### Given instruction A
Set down the page excerpt once more as it stands.

### Page excerpt
----

The aims of the site are:
- promote understanding of how discrimination affects all children’s rights
- shed light on age discrimination against children
- support the removal of barriers to all children’s inclusion
Discrimination involves treating an individual or a group of people unfairly in comparison to others because of who they are, or their circumstances.
The right to non-discrimination is a well-established human rights principle and one of the four over-arching principles of the UN Convention on the Rights of the Child (CRC). This means that all children should enjoy all rights set out in the CRC. For any right to be realised, children must not be discriminated against.
The UN Human Rights Committee defines discrimination as: “any distinction, exclusion, restriction or preference which is based on any ground such as race, colour, sex, language, religion, political or other opinion, national or social origin, property, birth or other status and which has the purpose or effect of nullifying or impairing the recognition, enjoyment or exercise by all persons, on an equal footing, of all rights and freedoms.” (General Comment 18) Read more about definitions here. Discrimination may be deliberate and intended, or unintentional. Although there has been significant work on this topic, the wide range of ways in which children experience different forms of discrimination has not been sufficiently explored or challenged. Why a toolkit on non-discrimination? Looking at rights violations through the lens of discrimination helps to expose prejudices and beliefs that may have led to unfair treatment – whether such treatment was intentional or otherwise. It can create new means of challenging negative actions, whether through law, policy, education or practice.

----

### Exercise materials
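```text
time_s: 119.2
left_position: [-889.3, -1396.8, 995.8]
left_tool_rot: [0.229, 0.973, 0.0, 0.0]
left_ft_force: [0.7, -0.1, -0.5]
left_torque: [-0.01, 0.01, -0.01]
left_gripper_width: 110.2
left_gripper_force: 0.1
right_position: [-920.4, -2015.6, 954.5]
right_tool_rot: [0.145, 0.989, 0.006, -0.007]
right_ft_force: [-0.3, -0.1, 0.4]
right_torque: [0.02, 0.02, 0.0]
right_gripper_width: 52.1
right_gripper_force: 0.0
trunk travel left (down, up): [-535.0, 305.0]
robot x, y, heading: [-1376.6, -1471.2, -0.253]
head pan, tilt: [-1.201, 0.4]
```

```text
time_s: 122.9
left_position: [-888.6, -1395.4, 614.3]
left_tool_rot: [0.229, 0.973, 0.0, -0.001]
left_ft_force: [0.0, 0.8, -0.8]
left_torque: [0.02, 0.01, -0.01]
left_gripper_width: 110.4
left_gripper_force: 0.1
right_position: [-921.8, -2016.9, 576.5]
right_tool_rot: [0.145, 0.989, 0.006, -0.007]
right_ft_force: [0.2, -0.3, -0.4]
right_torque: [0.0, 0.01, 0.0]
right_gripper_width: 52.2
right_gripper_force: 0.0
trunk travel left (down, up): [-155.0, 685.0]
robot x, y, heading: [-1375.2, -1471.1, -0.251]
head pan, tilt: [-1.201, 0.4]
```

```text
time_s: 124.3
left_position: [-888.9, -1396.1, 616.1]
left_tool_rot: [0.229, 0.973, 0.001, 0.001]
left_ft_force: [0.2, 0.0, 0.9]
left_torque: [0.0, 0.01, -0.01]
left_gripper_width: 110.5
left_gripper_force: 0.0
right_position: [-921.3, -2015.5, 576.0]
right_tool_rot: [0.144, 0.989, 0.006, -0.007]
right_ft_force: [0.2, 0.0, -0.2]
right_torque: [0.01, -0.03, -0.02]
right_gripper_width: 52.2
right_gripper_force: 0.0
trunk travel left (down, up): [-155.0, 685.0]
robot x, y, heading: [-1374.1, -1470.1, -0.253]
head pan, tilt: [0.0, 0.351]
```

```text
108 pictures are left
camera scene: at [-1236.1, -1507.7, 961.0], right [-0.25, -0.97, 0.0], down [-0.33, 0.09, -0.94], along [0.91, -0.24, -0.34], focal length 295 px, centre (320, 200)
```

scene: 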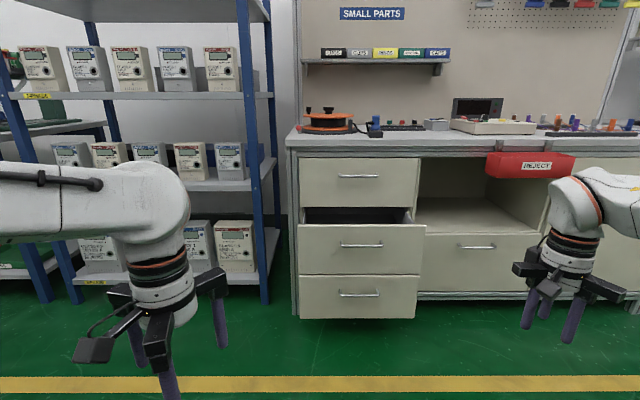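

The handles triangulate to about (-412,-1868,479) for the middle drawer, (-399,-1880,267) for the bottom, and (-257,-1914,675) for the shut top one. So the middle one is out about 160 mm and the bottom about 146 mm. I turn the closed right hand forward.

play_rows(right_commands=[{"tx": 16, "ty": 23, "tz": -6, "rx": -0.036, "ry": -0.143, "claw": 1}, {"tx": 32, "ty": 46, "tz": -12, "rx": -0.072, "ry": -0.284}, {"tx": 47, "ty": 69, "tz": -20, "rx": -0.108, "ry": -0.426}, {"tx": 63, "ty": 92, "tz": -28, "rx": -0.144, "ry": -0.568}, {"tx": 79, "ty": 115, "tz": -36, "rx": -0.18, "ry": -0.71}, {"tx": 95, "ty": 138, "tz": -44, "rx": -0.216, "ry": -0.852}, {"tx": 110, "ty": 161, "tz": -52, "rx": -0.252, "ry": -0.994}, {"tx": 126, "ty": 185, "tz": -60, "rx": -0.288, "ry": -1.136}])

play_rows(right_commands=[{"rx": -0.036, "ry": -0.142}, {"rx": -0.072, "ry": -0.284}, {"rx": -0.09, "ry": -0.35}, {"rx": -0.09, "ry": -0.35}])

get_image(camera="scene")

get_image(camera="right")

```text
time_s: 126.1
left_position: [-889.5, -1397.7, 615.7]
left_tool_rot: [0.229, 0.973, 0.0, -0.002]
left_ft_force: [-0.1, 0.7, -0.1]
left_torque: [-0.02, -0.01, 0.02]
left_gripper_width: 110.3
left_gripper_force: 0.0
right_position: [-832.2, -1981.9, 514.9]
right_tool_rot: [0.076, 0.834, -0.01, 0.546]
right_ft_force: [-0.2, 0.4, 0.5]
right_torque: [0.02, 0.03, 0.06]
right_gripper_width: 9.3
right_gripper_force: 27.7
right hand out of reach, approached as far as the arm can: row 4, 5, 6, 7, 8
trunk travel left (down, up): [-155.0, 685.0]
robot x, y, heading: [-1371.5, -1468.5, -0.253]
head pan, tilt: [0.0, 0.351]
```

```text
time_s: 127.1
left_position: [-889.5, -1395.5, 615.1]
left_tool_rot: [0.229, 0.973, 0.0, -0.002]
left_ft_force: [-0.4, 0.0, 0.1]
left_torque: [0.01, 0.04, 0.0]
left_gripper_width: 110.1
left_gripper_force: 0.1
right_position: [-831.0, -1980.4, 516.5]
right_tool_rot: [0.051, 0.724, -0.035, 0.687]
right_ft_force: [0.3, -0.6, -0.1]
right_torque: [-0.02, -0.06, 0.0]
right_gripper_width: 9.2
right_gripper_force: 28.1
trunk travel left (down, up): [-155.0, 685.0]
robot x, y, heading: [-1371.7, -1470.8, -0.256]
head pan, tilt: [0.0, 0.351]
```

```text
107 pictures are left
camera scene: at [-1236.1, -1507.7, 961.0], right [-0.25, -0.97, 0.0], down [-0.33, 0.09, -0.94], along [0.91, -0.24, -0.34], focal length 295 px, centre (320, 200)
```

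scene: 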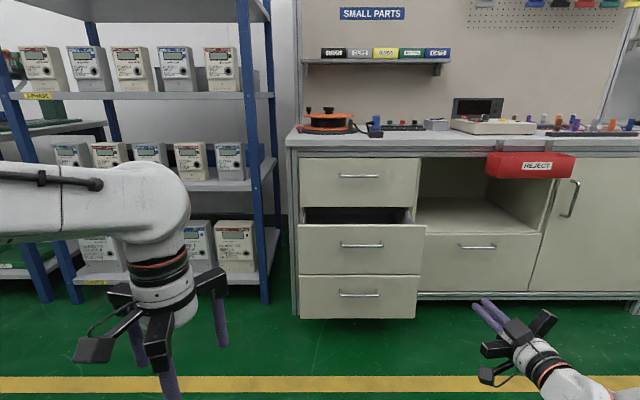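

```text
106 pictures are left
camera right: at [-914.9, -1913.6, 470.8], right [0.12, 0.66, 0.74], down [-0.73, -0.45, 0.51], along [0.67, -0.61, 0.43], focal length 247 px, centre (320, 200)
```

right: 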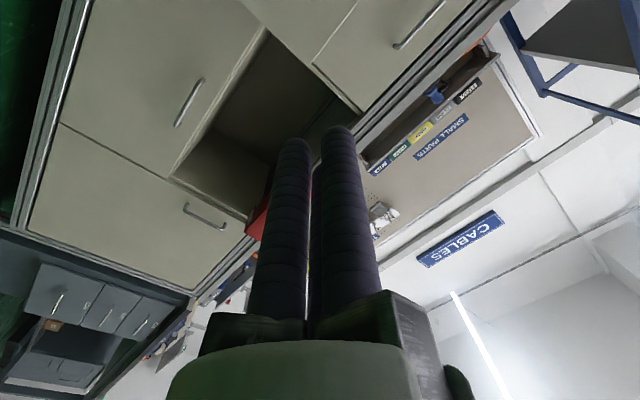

----

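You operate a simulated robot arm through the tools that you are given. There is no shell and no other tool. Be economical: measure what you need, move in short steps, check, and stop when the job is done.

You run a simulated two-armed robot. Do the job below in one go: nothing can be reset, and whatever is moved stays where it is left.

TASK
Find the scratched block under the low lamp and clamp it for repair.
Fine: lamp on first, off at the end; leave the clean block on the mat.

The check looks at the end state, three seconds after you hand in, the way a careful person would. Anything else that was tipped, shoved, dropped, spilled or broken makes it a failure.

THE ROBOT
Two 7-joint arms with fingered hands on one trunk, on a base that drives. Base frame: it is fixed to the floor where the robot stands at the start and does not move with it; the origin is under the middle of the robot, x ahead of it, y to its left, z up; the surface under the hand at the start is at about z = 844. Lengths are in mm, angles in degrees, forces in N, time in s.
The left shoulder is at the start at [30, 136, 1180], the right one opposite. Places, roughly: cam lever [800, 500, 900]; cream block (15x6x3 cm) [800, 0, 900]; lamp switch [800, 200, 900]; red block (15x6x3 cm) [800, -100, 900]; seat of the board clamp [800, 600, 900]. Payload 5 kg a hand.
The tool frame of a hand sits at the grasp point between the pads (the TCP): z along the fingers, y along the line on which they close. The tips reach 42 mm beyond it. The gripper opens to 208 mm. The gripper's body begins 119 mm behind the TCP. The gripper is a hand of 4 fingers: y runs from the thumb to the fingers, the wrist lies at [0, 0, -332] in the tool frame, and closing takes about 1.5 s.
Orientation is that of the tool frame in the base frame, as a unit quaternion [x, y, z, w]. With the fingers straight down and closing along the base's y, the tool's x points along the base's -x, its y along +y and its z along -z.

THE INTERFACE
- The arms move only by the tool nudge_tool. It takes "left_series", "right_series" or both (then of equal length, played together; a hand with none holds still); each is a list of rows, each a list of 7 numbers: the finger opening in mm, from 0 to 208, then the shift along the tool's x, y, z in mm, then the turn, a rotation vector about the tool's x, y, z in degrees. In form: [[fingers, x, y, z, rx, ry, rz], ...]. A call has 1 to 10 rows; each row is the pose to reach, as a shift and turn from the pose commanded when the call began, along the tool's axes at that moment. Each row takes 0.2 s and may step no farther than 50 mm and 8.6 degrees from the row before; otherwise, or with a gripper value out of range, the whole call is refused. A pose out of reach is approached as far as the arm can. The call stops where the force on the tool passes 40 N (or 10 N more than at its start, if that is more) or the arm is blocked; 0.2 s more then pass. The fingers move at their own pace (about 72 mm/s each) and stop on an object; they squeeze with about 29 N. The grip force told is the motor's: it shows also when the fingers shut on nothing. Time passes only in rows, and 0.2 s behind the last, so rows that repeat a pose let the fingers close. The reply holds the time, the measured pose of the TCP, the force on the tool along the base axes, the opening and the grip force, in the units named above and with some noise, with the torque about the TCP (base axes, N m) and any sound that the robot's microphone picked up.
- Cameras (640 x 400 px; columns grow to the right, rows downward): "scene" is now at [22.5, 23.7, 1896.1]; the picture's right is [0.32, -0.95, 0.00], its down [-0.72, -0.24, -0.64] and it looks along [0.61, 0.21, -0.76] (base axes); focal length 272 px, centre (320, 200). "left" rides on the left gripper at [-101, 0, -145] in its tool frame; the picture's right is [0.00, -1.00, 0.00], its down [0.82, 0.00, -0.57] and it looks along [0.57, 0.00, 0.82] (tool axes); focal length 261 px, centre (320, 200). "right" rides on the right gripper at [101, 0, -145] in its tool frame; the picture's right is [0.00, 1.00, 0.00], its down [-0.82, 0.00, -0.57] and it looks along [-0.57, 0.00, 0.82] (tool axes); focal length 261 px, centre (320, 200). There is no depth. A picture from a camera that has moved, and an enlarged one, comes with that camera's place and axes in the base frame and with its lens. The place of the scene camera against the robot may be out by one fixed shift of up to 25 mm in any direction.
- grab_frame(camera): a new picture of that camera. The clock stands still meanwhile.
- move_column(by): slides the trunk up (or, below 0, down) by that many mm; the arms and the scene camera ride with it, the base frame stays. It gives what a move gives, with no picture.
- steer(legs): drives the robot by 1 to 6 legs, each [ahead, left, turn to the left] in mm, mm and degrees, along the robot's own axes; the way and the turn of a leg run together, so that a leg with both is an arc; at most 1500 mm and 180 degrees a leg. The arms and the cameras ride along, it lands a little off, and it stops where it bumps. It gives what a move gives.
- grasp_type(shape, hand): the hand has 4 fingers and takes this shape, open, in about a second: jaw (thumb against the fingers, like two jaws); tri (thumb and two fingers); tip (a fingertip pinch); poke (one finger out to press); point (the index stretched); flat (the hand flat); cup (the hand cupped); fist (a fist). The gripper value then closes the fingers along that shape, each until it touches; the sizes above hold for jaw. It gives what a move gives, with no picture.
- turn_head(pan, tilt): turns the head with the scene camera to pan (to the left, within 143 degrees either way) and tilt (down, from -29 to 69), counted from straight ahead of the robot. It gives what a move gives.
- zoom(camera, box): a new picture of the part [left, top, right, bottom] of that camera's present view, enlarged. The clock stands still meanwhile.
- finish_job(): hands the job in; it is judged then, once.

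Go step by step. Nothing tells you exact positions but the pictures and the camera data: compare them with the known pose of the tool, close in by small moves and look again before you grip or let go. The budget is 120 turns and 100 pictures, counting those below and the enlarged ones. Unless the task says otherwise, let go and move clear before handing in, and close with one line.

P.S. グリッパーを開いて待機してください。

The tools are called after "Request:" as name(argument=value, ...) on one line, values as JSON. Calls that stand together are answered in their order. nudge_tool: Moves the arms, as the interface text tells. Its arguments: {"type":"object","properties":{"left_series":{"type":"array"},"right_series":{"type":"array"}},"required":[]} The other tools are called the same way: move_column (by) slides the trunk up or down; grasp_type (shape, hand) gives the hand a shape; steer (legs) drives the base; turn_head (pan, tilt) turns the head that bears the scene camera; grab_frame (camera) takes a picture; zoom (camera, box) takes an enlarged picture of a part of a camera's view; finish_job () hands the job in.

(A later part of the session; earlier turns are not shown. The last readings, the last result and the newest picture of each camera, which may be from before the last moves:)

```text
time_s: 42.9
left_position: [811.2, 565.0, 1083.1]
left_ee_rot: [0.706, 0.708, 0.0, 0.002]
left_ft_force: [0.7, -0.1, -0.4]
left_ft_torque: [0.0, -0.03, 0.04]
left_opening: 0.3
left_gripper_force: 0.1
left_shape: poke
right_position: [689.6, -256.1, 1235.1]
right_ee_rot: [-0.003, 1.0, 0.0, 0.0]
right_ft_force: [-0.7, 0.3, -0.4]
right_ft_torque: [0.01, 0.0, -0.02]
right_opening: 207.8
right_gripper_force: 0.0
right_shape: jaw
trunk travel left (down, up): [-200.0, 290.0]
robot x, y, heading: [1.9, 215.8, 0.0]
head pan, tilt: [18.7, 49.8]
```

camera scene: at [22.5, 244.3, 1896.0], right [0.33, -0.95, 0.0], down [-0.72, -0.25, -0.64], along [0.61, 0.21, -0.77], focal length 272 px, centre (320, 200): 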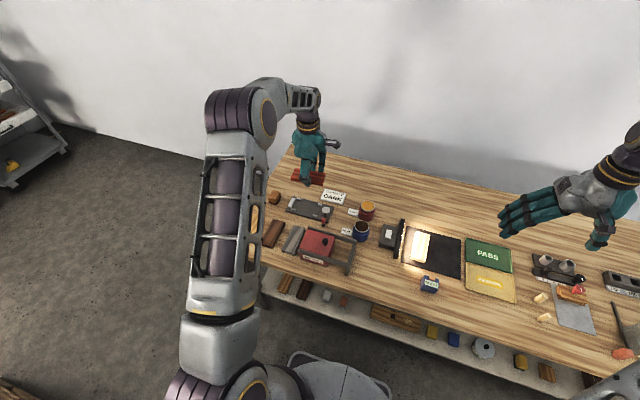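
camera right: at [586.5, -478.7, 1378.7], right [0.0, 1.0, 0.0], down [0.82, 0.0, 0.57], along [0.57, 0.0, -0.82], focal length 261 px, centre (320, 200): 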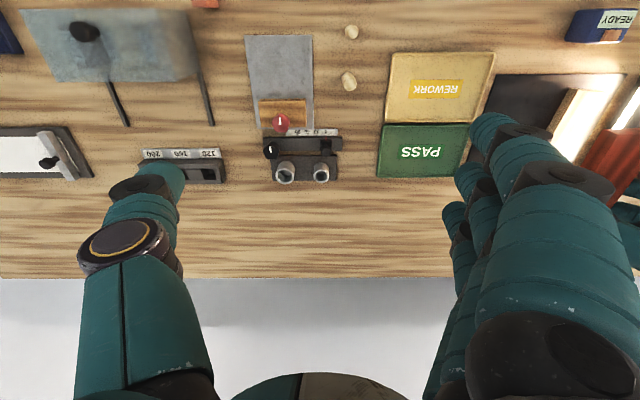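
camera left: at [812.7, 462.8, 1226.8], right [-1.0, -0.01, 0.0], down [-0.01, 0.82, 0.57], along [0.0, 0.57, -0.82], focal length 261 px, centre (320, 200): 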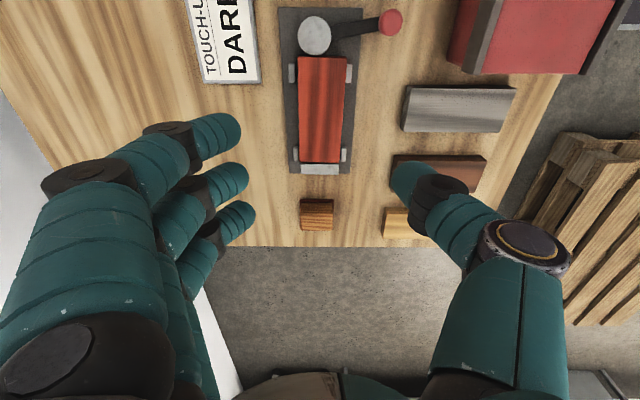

----

### Given instruction B
Quote the data above from the line containing "Go step by step." to the line containing "P.S. グリッパーを開いて待機してください。", inclusive, and stop. Format the lines as a JSON array of strings and drop empty lines.

### Exercise solution A
The aims of the site are:
- promote understanding of how discrimination affects all children’s rights
- shed light on age discrimination against children
- support the removal of barriers to all children’s inclusion
Discrimination involves treating an individual or a group of people unfairly in comparison to others because of who they are, or their circumstances.
The right to non-discrimination is a well-established human rights principle and one of the four over-arching principles of the UN Convention on the Rights of the Child (CRC). This means that all children should enjoy all rights set out in the CRC. For any right to be realised, children must not be discriminated against.
The UN Human Rights Committee defines discrimination as: “any distinction, exclusion, restriction or preference which is based on any ground such as race, colour, sex, language, religion, political or other opinion, national or social origin, property, birth or other status and which has the purpose or effect of nullifying or impairing the recognition, enjoyment or exercise by all persons, on an equal footing, of all rights and freedoms.” (General Comment 18) Read more about definitions here. Discrimination may be deliberate and intended, or unintentional. Although there has been significant work on this topic, the wide range of ways in which children experience different forms of discrimination has not been sufficiently explored or challenged. Why a toolkit on non-discrimination? Looking at rights violations through the lens of discrimination helps to expose prejudices and beliefs that may have led to unfair treatment – whether such treatment was intentional or otherwise. It can create new means of challenging negative actions, whether through law, policy, education or practice.

### Exercise solution B
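[
  "Go step by step. Nothing tells you exact positions but the pictures and the camera data: compare them with the known pose of the tool, close in by small moves and look again before you grip or let go. The budget is 120 turns and 100 pictures, counting those below and the enlarged ones. Unless the task says otherwise, let go and move clear before handing in, and close with one line.",
  "P.S. グリッパーを開いて待機してください。"
]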